This week our columnists have been stirring the pot, and readers have stormed our inbox — and some of you aren’t happy. Bernard Keane and Glenn Dyer’s blamed Daniel Andrews for Australia facing economic disaster, while Adam Schwab asked whether the lockdown was causing more damage than the disease itself.
On Daniel Andrews:
Ian Douglas writes: You rightly observe that the Andrews government has a huge reckoning to come. The staggering mishandling of hotel quarantine has driven this entire wave of health and economic disaster.
My family has seen this first hand. My father was fit, healthy, and engaged with his community until he was infected in his age care facility. We held his heavily-restricted funeral two weeks ago, with most of the extended family left to watch a video stream. A life destroyed and a family left gutted because of an absurdly careless approach to quarantine by the Andrews government.
Everyone else in the country got it right. Now everyone in the country is paying the price for one government’s incompetence.
Phil Gadzinski writes: Usually I find the articles your masthead produces pretty insightful and balanced. One wonders if you may have been purchased by Rupert last week.

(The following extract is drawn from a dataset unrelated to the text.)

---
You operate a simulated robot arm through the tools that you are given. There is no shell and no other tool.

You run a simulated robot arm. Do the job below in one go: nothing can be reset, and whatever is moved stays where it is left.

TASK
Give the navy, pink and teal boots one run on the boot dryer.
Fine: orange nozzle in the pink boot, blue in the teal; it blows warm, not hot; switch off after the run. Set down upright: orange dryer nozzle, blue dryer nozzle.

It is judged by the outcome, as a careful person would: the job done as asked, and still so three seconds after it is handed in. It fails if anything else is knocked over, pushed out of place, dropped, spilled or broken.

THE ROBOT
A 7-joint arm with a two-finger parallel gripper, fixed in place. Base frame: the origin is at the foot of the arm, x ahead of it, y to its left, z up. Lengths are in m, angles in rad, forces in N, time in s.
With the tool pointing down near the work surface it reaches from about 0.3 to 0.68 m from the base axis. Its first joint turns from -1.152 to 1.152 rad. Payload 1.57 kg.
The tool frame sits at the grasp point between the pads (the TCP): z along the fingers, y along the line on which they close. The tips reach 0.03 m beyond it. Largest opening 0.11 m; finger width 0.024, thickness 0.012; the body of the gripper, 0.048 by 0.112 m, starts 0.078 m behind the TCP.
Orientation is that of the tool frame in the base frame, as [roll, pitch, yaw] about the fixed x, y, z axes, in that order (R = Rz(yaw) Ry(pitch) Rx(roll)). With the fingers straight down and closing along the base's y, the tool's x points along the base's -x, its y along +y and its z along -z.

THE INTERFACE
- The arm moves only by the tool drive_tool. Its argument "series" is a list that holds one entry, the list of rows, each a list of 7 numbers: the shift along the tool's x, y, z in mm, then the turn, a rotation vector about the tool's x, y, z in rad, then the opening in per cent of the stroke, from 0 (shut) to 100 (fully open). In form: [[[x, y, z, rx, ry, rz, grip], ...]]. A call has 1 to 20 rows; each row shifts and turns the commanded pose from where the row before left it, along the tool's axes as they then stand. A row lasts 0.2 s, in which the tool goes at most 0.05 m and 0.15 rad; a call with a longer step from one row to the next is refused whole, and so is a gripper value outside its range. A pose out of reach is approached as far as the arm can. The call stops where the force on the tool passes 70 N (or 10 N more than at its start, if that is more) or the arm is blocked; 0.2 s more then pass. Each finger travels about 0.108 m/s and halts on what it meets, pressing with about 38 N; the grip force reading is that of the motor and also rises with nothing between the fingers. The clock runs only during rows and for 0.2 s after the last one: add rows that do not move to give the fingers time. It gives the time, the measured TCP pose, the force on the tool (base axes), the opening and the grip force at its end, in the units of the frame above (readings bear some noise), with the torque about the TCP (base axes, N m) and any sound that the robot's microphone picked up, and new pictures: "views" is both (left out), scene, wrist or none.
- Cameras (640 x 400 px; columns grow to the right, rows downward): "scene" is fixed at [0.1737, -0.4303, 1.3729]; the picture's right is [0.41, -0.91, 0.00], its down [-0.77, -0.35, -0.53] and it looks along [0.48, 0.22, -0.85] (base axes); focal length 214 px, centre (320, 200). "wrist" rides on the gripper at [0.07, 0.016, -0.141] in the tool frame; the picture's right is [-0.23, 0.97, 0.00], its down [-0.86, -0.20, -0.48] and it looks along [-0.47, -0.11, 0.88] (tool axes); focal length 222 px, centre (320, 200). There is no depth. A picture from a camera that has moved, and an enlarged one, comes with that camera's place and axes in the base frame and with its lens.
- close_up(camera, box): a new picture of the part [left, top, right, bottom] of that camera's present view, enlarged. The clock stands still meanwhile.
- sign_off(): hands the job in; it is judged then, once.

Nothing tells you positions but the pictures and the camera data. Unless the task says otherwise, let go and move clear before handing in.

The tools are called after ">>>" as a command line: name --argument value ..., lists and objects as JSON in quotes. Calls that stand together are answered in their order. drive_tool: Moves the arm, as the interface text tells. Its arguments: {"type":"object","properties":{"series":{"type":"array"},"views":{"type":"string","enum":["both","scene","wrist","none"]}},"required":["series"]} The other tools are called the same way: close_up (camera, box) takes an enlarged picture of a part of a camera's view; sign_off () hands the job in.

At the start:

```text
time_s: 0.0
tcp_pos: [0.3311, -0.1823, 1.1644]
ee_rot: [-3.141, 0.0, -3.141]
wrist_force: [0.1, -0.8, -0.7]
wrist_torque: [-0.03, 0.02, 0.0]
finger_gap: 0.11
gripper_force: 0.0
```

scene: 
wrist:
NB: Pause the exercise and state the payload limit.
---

Allocation of blame to one individual for the results of thousands of individuals’ behaviour and choices shows a deep misunderstanding of complexity. People are non-linear and unpredictable, behaving irrationally at the best of times.

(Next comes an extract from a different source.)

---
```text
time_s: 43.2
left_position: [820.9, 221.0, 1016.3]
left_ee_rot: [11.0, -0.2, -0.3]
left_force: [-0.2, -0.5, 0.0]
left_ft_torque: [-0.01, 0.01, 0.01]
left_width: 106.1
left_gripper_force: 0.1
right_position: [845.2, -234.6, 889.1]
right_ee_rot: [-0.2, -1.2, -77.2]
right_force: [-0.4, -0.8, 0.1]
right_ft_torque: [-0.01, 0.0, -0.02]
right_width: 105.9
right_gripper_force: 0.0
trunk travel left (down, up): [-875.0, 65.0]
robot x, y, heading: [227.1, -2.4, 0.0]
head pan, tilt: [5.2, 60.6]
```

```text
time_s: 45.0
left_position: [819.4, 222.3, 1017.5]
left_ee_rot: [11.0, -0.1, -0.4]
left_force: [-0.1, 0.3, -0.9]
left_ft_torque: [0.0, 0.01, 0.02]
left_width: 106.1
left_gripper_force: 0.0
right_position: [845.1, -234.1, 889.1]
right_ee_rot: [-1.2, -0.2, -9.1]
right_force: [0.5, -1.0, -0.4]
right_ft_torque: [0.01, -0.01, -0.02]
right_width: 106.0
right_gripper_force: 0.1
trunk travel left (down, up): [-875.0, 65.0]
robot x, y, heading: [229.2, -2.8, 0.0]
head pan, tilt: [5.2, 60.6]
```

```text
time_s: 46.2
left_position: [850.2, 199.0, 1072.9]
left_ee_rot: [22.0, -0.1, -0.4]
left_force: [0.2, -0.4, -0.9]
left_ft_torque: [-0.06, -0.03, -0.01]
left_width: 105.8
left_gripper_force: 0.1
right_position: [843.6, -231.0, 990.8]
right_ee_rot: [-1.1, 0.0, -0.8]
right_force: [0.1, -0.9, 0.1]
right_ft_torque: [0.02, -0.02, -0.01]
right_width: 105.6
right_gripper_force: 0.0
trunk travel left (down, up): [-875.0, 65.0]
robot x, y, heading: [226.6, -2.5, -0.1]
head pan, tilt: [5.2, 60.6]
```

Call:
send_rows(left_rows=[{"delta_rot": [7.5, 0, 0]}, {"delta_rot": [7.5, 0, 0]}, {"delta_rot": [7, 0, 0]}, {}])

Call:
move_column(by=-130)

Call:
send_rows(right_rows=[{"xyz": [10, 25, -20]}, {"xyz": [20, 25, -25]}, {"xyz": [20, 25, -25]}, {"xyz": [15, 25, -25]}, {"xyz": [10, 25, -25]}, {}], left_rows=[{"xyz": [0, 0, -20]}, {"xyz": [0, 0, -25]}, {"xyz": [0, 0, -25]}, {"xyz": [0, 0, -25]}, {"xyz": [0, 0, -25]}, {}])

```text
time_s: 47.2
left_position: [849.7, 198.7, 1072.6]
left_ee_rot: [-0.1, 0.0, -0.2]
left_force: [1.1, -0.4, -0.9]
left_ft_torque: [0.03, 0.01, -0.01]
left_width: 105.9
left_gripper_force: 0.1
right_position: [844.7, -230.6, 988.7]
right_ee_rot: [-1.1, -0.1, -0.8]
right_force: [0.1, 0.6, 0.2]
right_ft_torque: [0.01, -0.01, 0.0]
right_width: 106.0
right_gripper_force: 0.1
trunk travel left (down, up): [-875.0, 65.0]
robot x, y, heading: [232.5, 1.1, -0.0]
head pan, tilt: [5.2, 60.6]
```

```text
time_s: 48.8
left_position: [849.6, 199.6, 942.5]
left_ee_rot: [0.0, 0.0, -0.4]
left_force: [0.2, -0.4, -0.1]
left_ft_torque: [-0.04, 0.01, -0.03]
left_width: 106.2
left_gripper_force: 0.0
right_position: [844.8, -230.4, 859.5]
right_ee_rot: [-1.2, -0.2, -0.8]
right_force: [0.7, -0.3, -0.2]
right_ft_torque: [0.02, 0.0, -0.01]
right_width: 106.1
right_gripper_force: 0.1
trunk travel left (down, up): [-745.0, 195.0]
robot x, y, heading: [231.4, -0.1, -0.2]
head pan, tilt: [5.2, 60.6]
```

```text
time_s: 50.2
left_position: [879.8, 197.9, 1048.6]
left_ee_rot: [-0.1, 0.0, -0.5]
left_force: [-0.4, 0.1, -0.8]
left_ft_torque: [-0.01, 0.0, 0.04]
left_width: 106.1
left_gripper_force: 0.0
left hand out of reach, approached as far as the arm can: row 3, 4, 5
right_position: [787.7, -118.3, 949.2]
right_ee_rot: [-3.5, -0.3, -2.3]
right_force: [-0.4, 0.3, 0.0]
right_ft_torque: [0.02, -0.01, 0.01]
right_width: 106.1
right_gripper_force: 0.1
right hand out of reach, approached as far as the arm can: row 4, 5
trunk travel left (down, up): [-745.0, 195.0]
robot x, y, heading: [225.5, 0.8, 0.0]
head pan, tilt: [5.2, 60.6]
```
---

We aren’t a communist state — although I’m assuming you wish we were and then this may not have exploded right?
What hasn’t helped with a more broader sense of societal responsibility is the constant bashing of the first round of restrictions and reductionism of the impact of the virus by other media commentators and the LNP in this state. We aren’t all in this together really, are we?

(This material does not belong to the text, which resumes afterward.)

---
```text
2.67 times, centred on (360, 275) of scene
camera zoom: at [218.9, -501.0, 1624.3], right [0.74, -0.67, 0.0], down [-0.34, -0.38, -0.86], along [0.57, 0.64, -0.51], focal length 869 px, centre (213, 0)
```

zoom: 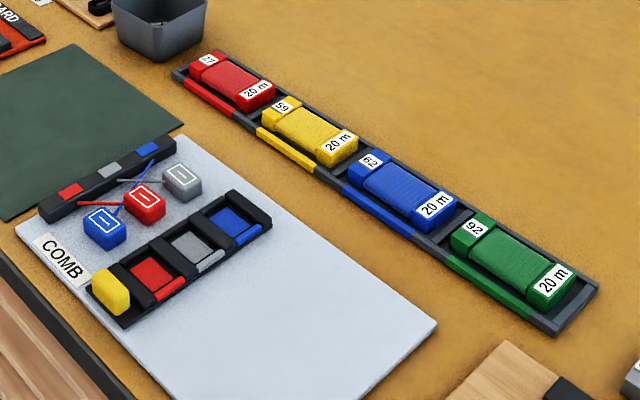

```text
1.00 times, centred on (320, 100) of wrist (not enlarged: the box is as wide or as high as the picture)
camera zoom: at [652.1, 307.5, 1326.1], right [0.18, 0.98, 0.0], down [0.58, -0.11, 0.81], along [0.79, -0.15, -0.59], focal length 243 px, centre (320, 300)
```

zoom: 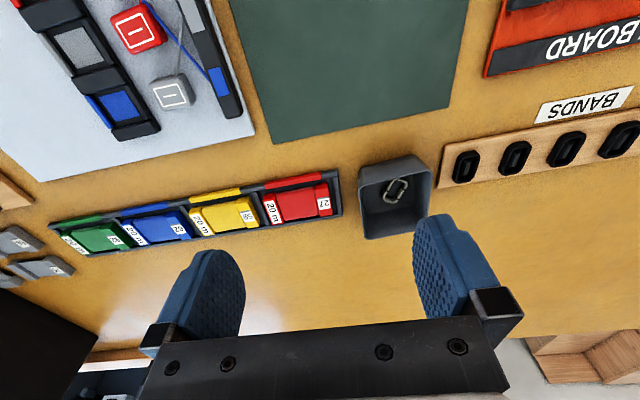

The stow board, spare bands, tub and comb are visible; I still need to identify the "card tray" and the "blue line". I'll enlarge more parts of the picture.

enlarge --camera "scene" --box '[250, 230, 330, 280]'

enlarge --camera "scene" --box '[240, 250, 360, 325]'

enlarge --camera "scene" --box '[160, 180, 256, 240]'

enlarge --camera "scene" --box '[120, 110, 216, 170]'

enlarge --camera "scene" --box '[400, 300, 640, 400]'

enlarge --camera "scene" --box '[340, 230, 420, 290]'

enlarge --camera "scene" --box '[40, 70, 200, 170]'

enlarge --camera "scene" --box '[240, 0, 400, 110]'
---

It might be more useful to be thinking unilaterally and more supportive in reporting of how we can all really get through this together and bringing the nation together, instead of firing the broadsides while we are trying to shore up our own ship. Ruby Princess ring a bell?
Roger Keyes writes: Well, thanks a lot Crikey. A lot of blaming, but not many reasons given. HOW is the Andrews government to blame?
If you are really interested in who’s to blame, perhaps you could look right at the capitalist system of exploitation, and our very dysfunctional education, health, and transport systems. I think that it all goes back to the roots… individual ownership, competitive existence and lack of communal responsibility for our general well-being. I think that we are dreaming if we think that we can suddenly turn our system into one that cares for the common wealth. How could any leader cope with such a revolution single-handedly?
Reg Badger writes: I agree and yet disagree with this article.
The real blame is something we have all in our various ways visited upon ourselves by cutting working conditions to not just the bone but well into the marrow.
This wholesale destruction of working conditions and wholesale replacement with so called contract workers and the like is a shame of ours beyond all measure.
On the cost of lockdown:
Jackie French writes: I managed to read to the end of Adam Schwab’s piece yesterday, mouthing the myth of a low death rate for COVID-19, ignoring expert opinion across the world: we do not know the long-term health impact on those who have even asymptomatic infection yet. We do know it includes strokes, blood clots of lungs, kidney failure and much more.
Your editorial asked who is responsible for our mounting crises? Those who spread the myths. Shame Crikey, shame.
Beth Gaze writes: I have enjoyed Schwab’s writing in the past, but his writing on COVID is completely useless. What expertise has he got to sound off on the deadliness of this disease? He is beginning to sound like a columnist for The Australian — not what I read Crikey for.
Pat Green writes: Adam should look at what is happening to the US economy, and then read up on the research about long term effects on “recovered” (and frequently younger) COVID sufferers, and then have another look at his conclusions.
Rosemary Jacob writes: Death rate is far from being the only consideration.
It is becoming clear that many of those infected do not fully recover. They are left with a chronic fatigue syndrome condition because of damage, possibly permanent, to organs. Incurring a disability which may be permanent is sometimes worse than dying!
The living grieve for the dead, but they have to assist the disabled, often long-term.
It might be a labour of love — but what about those with no family to care for them?